# WHAT YOU NEED TO DO
State how many lines of the data contain the word "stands", and write nothing besides the number.
-- INFORMATION SUPPLIED start --
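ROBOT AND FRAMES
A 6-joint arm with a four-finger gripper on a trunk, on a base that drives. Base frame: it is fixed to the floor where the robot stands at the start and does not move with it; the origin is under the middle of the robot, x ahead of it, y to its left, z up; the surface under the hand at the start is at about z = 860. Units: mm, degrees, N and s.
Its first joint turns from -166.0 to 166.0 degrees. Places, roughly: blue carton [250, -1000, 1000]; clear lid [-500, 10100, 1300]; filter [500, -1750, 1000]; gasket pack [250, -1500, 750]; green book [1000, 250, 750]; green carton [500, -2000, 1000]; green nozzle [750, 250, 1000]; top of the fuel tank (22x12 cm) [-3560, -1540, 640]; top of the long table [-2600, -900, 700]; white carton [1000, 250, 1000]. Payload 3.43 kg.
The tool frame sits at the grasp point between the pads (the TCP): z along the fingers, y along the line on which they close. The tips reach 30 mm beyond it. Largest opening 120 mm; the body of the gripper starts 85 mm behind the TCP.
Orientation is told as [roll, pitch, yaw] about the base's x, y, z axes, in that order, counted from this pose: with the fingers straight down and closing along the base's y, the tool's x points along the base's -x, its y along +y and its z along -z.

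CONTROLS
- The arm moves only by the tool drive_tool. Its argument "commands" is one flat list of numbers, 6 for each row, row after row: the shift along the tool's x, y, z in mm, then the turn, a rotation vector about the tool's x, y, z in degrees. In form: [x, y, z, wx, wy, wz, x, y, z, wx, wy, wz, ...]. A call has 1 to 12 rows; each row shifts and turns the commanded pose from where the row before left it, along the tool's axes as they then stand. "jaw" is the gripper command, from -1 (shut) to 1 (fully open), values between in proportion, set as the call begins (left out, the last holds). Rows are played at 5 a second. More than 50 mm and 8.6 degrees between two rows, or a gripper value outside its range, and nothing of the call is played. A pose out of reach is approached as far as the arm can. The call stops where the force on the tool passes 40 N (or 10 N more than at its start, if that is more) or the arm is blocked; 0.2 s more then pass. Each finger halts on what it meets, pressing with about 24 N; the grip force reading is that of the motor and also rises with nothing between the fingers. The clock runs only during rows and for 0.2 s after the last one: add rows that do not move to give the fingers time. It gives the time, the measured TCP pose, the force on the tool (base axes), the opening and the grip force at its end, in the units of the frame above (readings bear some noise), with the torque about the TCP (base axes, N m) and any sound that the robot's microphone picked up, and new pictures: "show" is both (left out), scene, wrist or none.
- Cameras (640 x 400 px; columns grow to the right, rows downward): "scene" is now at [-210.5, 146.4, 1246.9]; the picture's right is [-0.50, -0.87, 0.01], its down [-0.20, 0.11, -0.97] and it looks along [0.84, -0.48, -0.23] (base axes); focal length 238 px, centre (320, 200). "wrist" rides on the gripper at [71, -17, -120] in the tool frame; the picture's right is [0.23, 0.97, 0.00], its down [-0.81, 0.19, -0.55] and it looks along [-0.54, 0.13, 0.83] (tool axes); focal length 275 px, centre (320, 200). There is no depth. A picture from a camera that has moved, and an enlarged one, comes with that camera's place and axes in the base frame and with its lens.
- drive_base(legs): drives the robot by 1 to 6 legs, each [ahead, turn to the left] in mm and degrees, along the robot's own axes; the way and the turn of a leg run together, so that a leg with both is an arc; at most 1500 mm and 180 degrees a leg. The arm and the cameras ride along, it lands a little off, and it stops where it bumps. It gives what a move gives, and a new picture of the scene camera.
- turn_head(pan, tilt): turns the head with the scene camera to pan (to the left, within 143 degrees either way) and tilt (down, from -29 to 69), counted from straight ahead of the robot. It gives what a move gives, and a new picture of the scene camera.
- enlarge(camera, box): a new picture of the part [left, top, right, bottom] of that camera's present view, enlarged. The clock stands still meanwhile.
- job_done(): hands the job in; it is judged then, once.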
-- INFORMATION SUPPLIED end --
# RESULT OF THE TASK
2